Leeds were in turmoil - more symmetry - when Billy Bremner, in his wisdom, released him in 1986. Joe Royle took him to Oldham Athletic, where his consistency, reliability, pace and precision, allied to an ability to look equally comfortable on the right or left, caught Alex Ferguson's attention. Irwin performed outstandingly as Oldham took United to a replay in the FA Cup semi-finals of 1990, sealing a £650,000 switch which Royle still describes as "theft".

He went on to become one of only six players to make more than 500 appearances for United. While contemporaries like Lee Sharpe, Neil Webb and Paul Parker burned out or faded away, Irwin sailed on serenely, season after season. When Eric Cantona and Roy Keane courted controversy, he went on his quiet, professional way.

Leeds, ironically, tried to buy Irwin back in 1992. Ferguson not only told Howard Wilkinson it was "an absolute non-starter" but ended up persuading him to sell Cantona. United were soon celebrating their first title in 26 years, and Irwin's haul just kept on growing, with a European Cup-winner's medal added during the heady spring of '99.

"The night we beat Bayern Munich 2-1 in Barcelona would have to be the most memorable match of all," he said. "We went unbeaten from Christmas and also wrapped up the Premiership and FA Cup, all in the space of 10 days, though I missed Wembley through suspension."

Asked to nominate the best player he performed alongside, Irwin is spoilt for choice. "I only caught the last few years of Bryan Robson, but he was incredible. Mark Hughes was fantastic, Ryan Giggs as good as anyone. Same goes for Roy Keane, Paul Scholes. Then there was Paul McGrath with Ireland. He was in his thirties, playing on one good leg with a big cigar. What a player."

Irwin's toughest opponent is more easily identified. "Fortunately I tended to play against Giggsy only in training. Great footballer, if not the best card player I've known. I took a lot of money off him down the years -- us Irish aren't as stupid as we look! But John Barnes was a hell of a player in his Liverpool days. Usually, wingers can either pass the ball or dribble. He could do both. And he was big, but quick with it."

During Euro 2004, Irwin will be working as a pundit for RTE in Ireland, and his critique of Wolves' failure to survive suggests no one should equate his unassuming manner with blandness. "When we got promoted last May, I thought they'd have taken more of a gamble. I know they saw what happened to the Bradfords and Barnsleys, but it had taken 19 years to get up and it's a big, big club."

Irwin, who will miss the dressing-room but not the endless hotel rooms, expects to be out on the golf course as Wolves strive to return at the first attempt. First, though, there is one last game to be played. Wolves' manager, Dave Jones, said he had trained like a teenager this week.

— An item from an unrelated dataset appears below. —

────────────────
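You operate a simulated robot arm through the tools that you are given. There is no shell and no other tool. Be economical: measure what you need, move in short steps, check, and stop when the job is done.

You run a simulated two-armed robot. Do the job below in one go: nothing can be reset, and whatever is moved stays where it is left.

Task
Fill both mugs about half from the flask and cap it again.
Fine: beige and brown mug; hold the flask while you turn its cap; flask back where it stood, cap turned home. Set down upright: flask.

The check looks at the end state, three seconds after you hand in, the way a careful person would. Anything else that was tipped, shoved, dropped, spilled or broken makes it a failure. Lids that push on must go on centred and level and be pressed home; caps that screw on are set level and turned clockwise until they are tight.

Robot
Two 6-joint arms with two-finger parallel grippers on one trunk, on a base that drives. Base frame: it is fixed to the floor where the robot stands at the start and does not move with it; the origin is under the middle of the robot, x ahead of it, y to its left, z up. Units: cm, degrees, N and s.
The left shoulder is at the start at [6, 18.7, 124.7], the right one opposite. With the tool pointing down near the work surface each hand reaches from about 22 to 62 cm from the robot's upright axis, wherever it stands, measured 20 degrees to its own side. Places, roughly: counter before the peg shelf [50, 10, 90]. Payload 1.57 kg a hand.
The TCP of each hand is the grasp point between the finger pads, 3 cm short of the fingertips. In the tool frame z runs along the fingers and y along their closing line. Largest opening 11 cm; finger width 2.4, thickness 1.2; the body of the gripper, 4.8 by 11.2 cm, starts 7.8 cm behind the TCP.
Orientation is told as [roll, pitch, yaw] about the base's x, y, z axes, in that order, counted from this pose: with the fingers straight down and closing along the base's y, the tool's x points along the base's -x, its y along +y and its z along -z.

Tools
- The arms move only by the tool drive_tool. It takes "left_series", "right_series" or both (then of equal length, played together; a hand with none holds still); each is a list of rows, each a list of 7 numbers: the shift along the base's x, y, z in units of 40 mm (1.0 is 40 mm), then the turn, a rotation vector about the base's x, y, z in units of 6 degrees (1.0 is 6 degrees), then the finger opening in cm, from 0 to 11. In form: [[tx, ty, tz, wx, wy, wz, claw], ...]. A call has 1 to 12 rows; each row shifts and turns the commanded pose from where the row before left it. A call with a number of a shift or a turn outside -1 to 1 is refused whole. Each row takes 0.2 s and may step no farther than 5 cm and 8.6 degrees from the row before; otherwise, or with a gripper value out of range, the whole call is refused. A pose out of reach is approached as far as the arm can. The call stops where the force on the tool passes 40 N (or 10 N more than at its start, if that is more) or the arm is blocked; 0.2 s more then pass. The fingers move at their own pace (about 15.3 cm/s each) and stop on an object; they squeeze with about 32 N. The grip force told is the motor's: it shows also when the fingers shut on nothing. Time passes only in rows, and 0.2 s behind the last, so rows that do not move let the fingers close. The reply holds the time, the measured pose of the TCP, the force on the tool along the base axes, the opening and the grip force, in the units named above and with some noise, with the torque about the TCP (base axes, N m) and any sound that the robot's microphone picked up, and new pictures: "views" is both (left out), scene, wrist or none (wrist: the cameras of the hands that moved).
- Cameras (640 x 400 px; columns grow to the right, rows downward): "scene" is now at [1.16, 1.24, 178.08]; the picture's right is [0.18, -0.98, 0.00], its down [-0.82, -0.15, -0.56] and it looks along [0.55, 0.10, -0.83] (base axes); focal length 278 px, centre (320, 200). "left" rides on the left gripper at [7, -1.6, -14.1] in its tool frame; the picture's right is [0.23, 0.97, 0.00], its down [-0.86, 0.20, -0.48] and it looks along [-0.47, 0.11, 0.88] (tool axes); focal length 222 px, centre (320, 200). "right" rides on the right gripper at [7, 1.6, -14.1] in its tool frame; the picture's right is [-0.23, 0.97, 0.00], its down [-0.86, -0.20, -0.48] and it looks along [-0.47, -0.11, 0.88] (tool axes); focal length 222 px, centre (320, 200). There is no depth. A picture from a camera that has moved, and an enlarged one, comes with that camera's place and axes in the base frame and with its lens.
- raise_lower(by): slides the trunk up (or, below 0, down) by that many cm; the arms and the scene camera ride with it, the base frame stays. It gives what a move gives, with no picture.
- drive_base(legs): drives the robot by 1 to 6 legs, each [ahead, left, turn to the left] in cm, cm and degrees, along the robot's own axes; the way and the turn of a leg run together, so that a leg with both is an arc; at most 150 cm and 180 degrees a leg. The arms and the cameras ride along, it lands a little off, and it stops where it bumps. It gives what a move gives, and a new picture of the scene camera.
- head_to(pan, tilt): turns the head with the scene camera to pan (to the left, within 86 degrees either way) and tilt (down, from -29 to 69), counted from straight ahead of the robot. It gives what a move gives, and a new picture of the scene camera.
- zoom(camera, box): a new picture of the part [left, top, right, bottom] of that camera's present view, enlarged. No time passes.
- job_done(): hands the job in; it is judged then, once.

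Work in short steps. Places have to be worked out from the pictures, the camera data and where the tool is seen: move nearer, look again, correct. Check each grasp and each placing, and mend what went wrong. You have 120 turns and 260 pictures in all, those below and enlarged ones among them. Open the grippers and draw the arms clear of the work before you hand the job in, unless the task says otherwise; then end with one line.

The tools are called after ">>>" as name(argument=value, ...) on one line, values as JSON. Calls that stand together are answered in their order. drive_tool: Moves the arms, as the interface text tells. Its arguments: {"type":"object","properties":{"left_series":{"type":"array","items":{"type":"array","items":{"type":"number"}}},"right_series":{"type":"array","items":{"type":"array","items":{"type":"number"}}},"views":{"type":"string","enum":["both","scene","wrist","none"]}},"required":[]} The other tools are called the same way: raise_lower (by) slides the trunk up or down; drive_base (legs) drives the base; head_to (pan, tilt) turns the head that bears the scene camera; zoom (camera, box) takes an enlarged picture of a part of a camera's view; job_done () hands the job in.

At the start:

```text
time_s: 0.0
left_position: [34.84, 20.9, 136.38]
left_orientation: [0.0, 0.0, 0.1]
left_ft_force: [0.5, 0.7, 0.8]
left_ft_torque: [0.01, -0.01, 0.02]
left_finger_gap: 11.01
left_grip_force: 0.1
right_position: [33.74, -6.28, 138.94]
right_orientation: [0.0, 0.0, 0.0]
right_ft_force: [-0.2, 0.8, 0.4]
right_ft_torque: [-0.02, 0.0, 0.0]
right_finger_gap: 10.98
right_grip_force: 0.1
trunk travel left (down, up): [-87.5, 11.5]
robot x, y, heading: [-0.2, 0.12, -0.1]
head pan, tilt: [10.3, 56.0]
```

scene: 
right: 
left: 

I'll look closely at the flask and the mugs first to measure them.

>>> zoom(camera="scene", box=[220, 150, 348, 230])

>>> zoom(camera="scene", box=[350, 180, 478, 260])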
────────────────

"I've enjoyed that side of things. It's a great job, being out every morning in the fresh air. But I won't miss the playing or all the staying fit and focused. I've done all that for a long time and it's time to stop."

When he does, the ovation will be thunderous and many Manchester United fans at nearby Villa Park will wish they could join in. At Newcastle last Sunday, home supporters rose to him when he was substituted. "I haven't hogged the headlines, but just tried to get on with life and with the game. There's plenty of players like me," Irwin concluded, erroneously, but with his natural dignity intact to the end.